WHAT TO PRODUCE:
Please copy out the portion of the selected passage from "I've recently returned" to "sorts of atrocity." without changes.

SELECTED PASSAGE:
= = = =

I speak oblique but not without purpose or care. What slow violence do we but ignore, that unseen violation next door, the subtle vehemence that does as much if not more damage because it lacks recognition? To make this thinking concrete, but to abjure having to make a definitive point (which is the luxury of bloggishness), I reference an unsettling violence heard in recent weeks: A female violence calling from a neighboring apartment complex to "call the police! call the police!"

I called the police.

But that was not enough, I felt, deep down in "this." And this feeling is guilt. Unlike "giving a paper" or collecting a paycheck, the call to conscience is not merely machinic or programmed, the script "to be good" that we (my friends reading this) all know. It's something Other. The call, the visitation, is an invitation for rethinking violence as the condition of objecting-the-Other at all. That's not a "deep thought," of course, although I recognize (even delight in) the abstraction of words here at the same time as I worry about their reception ("oh, Josh is talkin' shit again"). I'm trying to say other-than-the-words-in-the-way that the words-in-the-way-say: violence is what happens when I make you a character, a figure in "my" movie. That much is inevitable, and that much is why I should remind myself you are out there, and that you are not like me. Perhaps "rhetoric" is simply another word for "guilt."

getting violent

Music: Robin Guthrie: Continental (2007)

I've recently returned from a small conference organized by Jim Aune (and gang) and hosted by the department of communication at Texas A&M University on the topic of "symbolic violence." About fifty-to-seventy (it was hard to gauge, but I don't think more than 70) attended for four days or so of panels and plenaries about a topic that, admittedly, could get one down after a while. The four of us who spoke on the last day---on a Sunday morning, no less---were delightfully surprised at the energy and resilience of the audience, still quite robust in size and not as exhausted as one would expect after three days of discussing Nazis, rape, torture, and other sorts of atrocity.

= = = =

PROVIDED RECORDS:
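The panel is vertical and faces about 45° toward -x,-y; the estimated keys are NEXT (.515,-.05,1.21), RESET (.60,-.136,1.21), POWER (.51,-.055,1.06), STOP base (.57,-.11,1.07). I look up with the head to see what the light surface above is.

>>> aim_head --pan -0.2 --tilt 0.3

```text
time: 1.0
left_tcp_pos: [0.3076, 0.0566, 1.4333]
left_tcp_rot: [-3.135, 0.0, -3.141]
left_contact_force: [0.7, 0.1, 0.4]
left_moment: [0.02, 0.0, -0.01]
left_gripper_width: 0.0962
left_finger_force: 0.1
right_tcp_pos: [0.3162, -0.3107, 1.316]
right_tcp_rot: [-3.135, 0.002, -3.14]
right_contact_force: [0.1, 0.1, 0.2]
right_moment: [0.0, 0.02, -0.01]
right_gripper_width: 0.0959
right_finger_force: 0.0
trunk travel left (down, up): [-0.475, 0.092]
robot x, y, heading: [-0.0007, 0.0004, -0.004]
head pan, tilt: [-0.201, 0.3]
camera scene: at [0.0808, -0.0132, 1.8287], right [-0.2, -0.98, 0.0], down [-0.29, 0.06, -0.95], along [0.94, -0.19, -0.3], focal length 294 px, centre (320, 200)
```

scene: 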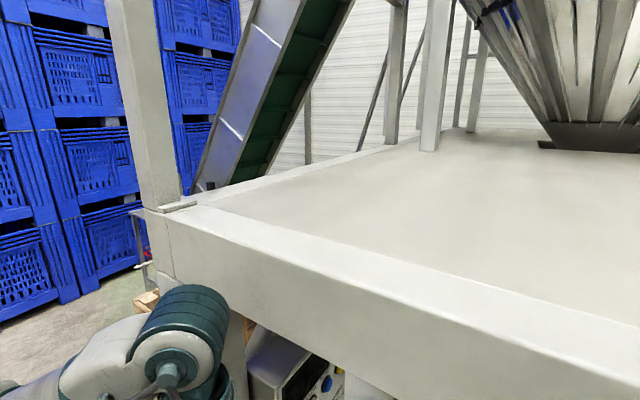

= = = =

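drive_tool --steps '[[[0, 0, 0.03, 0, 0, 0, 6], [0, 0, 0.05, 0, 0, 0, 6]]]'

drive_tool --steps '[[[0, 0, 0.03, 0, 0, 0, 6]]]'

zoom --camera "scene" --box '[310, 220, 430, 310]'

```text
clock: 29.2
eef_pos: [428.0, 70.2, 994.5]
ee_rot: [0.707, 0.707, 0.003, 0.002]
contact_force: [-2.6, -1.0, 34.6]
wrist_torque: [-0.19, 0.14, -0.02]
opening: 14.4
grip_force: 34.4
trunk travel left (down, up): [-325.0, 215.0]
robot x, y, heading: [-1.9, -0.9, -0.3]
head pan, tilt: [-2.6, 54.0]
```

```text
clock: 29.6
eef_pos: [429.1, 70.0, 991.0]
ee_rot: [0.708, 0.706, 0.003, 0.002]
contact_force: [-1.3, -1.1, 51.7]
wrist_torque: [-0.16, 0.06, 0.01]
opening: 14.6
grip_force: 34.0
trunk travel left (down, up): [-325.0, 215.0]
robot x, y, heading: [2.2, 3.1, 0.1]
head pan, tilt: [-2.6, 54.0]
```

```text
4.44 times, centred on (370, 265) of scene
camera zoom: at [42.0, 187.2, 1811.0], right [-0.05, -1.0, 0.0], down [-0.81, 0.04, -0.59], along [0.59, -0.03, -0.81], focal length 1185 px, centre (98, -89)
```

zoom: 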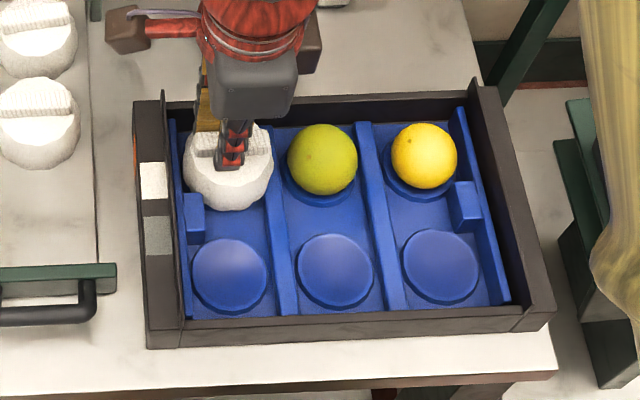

= = = =

OUTPUT FOR THIS EXERCISE:
I've recently returned from a small conference organized by Jim Aune (and gang) and hosted by the department of communication at Texas A&M University on the topic of "symbolic violence." About fifty-to-seventy (it was hard to gauge, but I don't think more than 70) attended for four days or so of panels and plenaries about a topic that, admittedly, could get one down after a while. The four of us who spoke on the last day---on a Sunday morning, no less---were delightfully surprised at the energy and resilience of the audience, still quite robust in size and not as exhausted as one would expect after three days of discussing Nazis, rape, torture, and other sorts of atrocity.